My full article about g-speak is over at GOOD Magazine.

"We've built g-speak from the ground up to be a completely general computing environment -- the idea is that anything you might want to do with a computer can be done as a dialog between you and g-speak. The really interesting thing is that what it looks like on screen, what it feels like to your hands and your mind, is radically different from the GUI [Graphical User Interface] that you're used to."

"Every bit of the on-screen experience that we've all come to regard as basic or elemental over the last twenty-five years is predicated on one thing: the mouse. The whole semi-overlapping-windows scheme, and all the little gewgaws that come along with it (pulldown menus, little nubs you click on to close or bloat windows, sliders, scrollbars, etc.) were designed to accommodate the mouse. Once you replace the mouse with something vastly more capable -- i.e. unfettered human hands -- the stuff that's usually on screen is immediately inappropriate. One of the exciting breakthroughs for us has been to show that many of those artifacts are necessary because you can't see enough at one time: consider what a scrollbar does and why that's necessary. But if you can imbue the operating environment with a more fundamental way of navigating around, a way that's implicit in how you already interact with the world, then it's not like you replace the scrollbar with a gestural equivalent. You fundamentally don't need the scrollbar any longer."

"I'm afraid that I'm the Minority Report culprit. I'd been building human-machine interface stuff like this for years as part of my work at MIT (in the Media Laboratory), and when a kind of advance team (principally Alex McDowell, the brilliant production designer) showed up at the lab to "scout" technology ideas for the movie, the HMI [Human Machine Interface] work seemed to resonate. So I became the science advisor for the film and slightly adapted what I'd been building at MIT -- and that's what you see in the various scenes in which the characters are doing police forensics work on giant screens. The screens were blank for shooting (we didn't have time to actually build the system), but the actors really knew the gestural language, so when we shot the gestural scenes they weren't making anything up. In a way, they were genuinely operating a g-speak system. There's no question for me that that shows vividly when you watch the movie."

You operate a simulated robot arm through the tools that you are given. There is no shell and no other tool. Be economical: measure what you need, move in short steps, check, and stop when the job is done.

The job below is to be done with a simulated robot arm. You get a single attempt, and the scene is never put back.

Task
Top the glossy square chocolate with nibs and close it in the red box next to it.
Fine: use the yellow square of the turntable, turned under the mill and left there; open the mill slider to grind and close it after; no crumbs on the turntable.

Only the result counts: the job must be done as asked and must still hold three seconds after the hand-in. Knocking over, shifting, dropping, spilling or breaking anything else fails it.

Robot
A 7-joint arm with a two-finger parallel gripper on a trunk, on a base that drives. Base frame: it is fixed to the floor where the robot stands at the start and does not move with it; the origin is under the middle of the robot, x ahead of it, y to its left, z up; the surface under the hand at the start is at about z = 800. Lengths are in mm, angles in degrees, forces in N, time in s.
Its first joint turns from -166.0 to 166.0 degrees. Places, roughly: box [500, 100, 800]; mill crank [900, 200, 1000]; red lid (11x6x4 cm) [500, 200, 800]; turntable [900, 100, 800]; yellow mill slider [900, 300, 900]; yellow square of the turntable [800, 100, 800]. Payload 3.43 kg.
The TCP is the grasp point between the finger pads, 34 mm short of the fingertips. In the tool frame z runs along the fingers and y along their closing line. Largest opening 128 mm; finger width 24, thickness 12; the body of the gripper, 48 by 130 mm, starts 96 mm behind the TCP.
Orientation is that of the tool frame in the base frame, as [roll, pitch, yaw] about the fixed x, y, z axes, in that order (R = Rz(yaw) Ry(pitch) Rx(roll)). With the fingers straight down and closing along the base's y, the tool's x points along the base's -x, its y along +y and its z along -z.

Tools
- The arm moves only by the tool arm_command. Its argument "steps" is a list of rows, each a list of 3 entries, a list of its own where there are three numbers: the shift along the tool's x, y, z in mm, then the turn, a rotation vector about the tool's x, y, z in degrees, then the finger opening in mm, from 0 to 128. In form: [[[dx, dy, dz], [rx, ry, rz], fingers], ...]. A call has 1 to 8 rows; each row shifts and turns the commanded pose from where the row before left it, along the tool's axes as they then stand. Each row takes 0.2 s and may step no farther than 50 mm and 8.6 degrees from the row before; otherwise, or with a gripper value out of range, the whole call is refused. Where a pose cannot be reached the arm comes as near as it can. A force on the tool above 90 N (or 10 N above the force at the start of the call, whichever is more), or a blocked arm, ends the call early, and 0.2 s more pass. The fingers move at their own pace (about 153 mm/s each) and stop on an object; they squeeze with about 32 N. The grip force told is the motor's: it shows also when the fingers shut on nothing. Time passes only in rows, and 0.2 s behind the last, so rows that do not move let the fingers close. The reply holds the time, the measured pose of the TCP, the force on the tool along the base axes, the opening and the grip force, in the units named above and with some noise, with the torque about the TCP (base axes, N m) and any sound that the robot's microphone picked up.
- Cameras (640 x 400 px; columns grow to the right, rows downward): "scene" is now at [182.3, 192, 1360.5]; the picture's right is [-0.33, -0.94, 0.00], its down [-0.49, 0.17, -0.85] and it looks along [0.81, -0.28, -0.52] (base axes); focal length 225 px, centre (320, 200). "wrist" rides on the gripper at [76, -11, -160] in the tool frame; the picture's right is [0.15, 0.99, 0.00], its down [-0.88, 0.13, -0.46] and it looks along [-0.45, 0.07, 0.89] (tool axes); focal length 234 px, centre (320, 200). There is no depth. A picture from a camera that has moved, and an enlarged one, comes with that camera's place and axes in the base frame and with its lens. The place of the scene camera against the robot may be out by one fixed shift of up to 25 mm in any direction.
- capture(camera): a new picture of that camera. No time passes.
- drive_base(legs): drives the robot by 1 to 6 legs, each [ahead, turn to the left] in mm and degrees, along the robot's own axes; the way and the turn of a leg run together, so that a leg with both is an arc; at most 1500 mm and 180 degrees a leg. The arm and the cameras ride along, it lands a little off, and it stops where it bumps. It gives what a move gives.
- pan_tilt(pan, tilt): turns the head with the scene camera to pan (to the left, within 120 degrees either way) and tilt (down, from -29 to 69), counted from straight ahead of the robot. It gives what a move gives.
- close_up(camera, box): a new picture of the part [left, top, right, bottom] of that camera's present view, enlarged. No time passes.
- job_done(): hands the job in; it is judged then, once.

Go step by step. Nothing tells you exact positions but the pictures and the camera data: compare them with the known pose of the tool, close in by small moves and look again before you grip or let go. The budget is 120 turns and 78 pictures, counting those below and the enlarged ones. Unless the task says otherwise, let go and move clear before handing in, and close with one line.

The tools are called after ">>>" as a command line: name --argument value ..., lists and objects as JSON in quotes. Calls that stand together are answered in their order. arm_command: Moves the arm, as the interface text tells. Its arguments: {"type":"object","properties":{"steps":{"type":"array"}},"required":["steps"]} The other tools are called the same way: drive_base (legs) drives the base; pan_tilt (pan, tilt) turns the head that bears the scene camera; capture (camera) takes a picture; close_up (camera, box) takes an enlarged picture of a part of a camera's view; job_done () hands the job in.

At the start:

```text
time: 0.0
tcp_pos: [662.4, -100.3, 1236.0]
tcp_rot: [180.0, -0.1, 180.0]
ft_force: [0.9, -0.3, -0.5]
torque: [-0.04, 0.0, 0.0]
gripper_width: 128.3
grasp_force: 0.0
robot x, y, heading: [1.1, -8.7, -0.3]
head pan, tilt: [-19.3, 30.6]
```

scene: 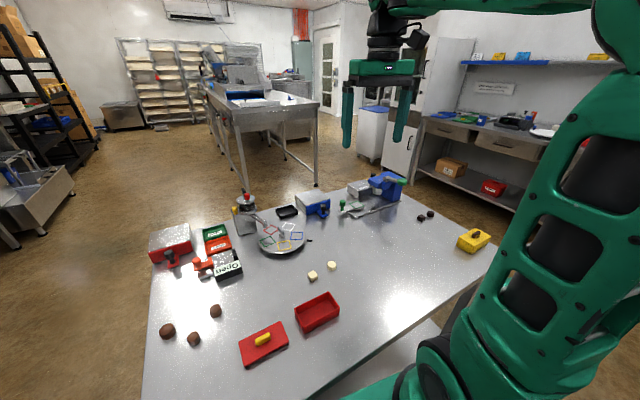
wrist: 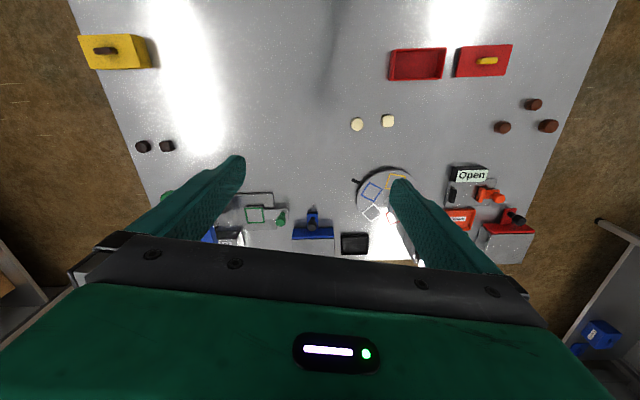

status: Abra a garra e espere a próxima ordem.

"Once the movie came out, we'd built g-speak twice: once in an academic lab, which has certain constraints and lacks others, and once in an extremely visible piece of popular media, which works a completely different way. Audiences really responded to those scenes -- you could tell, talking to people about it, that they felt like they'd seen something that either was real or should be. And since we're most of us engineers and couldn't stop building things if we wanted to, it was inevitable that we'd return to the lab and the workbench and build this stuff a third time. This time, though, it was clear it had to be in the context of a company making a commercial product. That's the only way to get the stuff out there into the world as broadly as we intend. We sincerely believe that the entire world will use their computers this way at some point down the line. Could be six years; could be ten; but it has to come. The interface we've been using for a quarter of a century just isn't keeping up, mainly because of the giant gap that's opened between what the computer (with its incredible processors, giant memory, profound graphics, and networked view of the world) can express and what the mouse and windows GUI allows us humans to express."

"For some information problems, there's no real alternative to g-speak. To comprehend and then be able (in real time) to act on such volumes of data takes more than visualization alone; eyes aren't enough. You have to enlist another giant chunk of the human brain, the part that deals with muscles and muscle memory and proprioception and all that. That chunk of brain knows as much about space as the human visual system does, and they're actually evolved to work together. That's why were all such experts at getting around and manipulating the real world. So it seems clear to us that computers should work the same way -- and that's what g-speak is. It engages both parts of your brain to let you get at digital information the same way you get at the real world. That means reaching into data; stretching it; pointing at it and poking it; spinning it around."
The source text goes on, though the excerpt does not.